After The Housemaid, Brandon Sklenar Will Be Everywhere
Brandon Sklenar is bawling his eyes out. It’s 2022, he’s thirty-one years old, and he just left the biggest audition of his life: 1923, the
Yellowstone prequel from TV kingpin Taylor Sheridan. The adrenaline is surging through his body, so Sklenar races to the bathroom—a
space to breathe. Rejection hits heavy and often in acting, which he knows painfully well, but this time is different. He can feel with a rare certainty that his hard work has finally paid off, and he’s overcome with relief.
“You really feel like Sisyphus pushing this monumental boulder up the hill,” Sklenar tells me now. “Like you’re the only person that can see why you keep doing it.” Now thirty-five, he’s sitting in a patch of grass in New York City on a break from production on his latest film. He’s

multitasking, talking with me while rolling a cigarette as he reminisces about a day he will never forget. “I left the room and called my dad like, ‘I fucking got this,’ ” he recalls. “ ‘I’m pretty fucking sure.’ ”

Five minutes after he left the audition, Sheridan confirmed the actor’s suspicions. After grinding out bit parts in Vice and Westworld, Sklenar would finally star in his own series—a period western for Paramount costarring Harrison Ford and Helen Mirren. Fast-forward three years and now he’s racking up more roles than he can count.
But it’s 1923’s Spencer Dutton—a World War I hero who travels across the world to return home and save his family’s Montana ranch—who started it all. Spencer’s adventure required an earnestness that only someone as green and determined to prove himself as Sklenar could bring. Over a two-season arc, the actor turned himself into a modern-day Clint Eastwood. Plus, 1923 forged a powerful new partnership between Sklenar and Sheridan, who became one of the most successful TV creatives of the past decade as Yellowstone shattered Paramount viewership records. “Anyone is lying to you if they say they didn’t need some sort of validation along the way,” Sklenar says.

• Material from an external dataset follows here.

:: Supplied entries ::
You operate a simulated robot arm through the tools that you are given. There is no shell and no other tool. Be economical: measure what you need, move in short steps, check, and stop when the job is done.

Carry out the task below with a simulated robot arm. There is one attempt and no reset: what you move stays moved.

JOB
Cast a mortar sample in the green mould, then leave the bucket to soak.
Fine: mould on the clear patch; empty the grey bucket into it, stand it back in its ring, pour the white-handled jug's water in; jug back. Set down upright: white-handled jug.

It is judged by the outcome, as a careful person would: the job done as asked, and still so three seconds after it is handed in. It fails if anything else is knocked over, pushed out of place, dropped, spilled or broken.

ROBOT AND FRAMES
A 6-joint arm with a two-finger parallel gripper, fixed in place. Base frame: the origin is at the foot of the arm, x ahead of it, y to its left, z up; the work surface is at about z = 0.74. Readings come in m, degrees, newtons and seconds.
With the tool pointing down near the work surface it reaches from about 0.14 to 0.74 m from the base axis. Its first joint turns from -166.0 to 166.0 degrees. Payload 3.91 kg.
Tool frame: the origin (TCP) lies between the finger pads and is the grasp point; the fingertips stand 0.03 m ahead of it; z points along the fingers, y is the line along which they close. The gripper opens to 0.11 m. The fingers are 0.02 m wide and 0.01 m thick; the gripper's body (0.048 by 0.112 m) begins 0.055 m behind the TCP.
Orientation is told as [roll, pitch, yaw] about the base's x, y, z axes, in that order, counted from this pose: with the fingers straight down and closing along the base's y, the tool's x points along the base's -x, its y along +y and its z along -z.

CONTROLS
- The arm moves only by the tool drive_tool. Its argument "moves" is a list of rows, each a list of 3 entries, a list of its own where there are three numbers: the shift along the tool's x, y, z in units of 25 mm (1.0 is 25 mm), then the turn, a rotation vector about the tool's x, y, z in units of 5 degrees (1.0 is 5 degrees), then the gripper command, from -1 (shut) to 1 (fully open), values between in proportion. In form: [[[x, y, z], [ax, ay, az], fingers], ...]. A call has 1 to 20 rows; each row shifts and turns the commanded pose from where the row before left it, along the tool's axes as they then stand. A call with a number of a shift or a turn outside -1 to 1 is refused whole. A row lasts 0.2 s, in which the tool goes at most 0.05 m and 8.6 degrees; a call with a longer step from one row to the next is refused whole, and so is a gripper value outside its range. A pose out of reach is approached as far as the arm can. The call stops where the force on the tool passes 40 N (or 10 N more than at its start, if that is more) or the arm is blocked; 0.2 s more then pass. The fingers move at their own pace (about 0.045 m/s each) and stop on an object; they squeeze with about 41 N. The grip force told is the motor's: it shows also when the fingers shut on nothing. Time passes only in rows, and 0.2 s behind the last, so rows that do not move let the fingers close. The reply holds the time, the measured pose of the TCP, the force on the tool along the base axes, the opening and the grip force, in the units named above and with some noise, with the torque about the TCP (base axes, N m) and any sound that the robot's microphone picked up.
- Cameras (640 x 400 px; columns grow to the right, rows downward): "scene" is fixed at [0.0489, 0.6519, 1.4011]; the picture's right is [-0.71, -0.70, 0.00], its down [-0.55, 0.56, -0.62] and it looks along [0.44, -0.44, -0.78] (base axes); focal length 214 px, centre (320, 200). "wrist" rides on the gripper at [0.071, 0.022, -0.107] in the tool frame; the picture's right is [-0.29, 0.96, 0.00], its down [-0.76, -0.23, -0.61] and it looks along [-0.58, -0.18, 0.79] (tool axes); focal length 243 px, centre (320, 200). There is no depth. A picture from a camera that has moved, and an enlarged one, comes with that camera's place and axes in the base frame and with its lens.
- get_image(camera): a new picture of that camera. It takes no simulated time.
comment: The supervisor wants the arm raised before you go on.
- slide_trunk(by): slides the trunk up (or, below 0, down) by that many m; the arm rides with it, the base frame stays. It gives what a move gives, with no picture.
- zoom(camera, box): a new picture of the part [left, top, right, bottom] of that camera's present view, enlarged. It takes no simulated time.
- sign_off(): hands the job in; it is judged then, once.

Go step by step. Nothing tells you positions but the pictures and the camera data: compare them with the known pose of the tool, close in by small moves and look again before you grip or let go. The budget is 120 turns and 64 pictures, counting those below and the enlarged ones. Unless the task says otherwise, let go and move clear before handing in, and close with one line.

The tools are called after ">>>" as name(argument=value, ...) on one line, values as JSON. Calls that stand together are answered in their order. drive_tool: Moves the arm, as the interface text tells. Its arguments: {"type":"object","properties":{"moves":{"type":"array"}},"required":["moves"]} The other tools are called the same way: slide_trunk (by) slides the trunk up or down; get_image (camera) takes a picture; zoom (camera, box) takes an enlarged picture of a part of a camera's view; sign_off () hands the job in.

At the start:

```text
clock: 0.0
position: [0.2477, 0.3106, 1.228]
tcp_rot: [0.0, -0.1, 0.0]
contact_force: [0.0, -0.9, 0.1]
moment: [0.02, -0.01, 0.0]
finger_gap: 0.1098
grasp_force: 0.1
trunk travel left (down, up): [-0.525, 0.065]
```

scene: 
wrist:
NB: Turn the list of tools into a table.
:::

A few months ago, Sheridan phoned Sklenar with good news once again. He’d landed a deal with Warner Bros. to write an action movie for 2027 titled F.A.S.T., and he couldn’t imagine anyone else as the star. “He told me, ‘I don’t want to do this without you,’ ” Sklenar says. Taking a drag, Sklenar has a shocked, swooning expression on his face, as if Sheridan had gotten down on one knee and proposed. “Again, I was fighting back tears,” he says. “I will forever have so much love and gratitude for that man. It’s like he saw what I was capable of before I knew I was capable of it. That just doesn’t happen.”
The call came as Sklenar was filming The Housemaid, a psychological thriller that hits theaters December 19. The film follows a live-in maid (Sydney Sweeney) who butts heads with her new employer (Amanda Seyfried) before turning into a home-wrecker with the woman’s patient husband (Sklenar). Following a colossal twist that upends the entire movie, Sklenar is finally allowed to break out of his shell and flex his dark side.
For audiences unfamiliar with his work, The Housemaid serves as a violent and surprising departure from his role as Spencer Dutton. The actor tells me that he intended to hold a mirror to Spencer’s perfect visage of Hollywood masculinity. “I just never played a character like that,” he says. “He’s just so awful, but he loves it. He’s the exact opposite of how you should be, and he’s having the time of his life being this absolute lunatic. That sounded exciting, and a little scary. I’m usually pretty contained. So I got to really paint with some broad strokes.”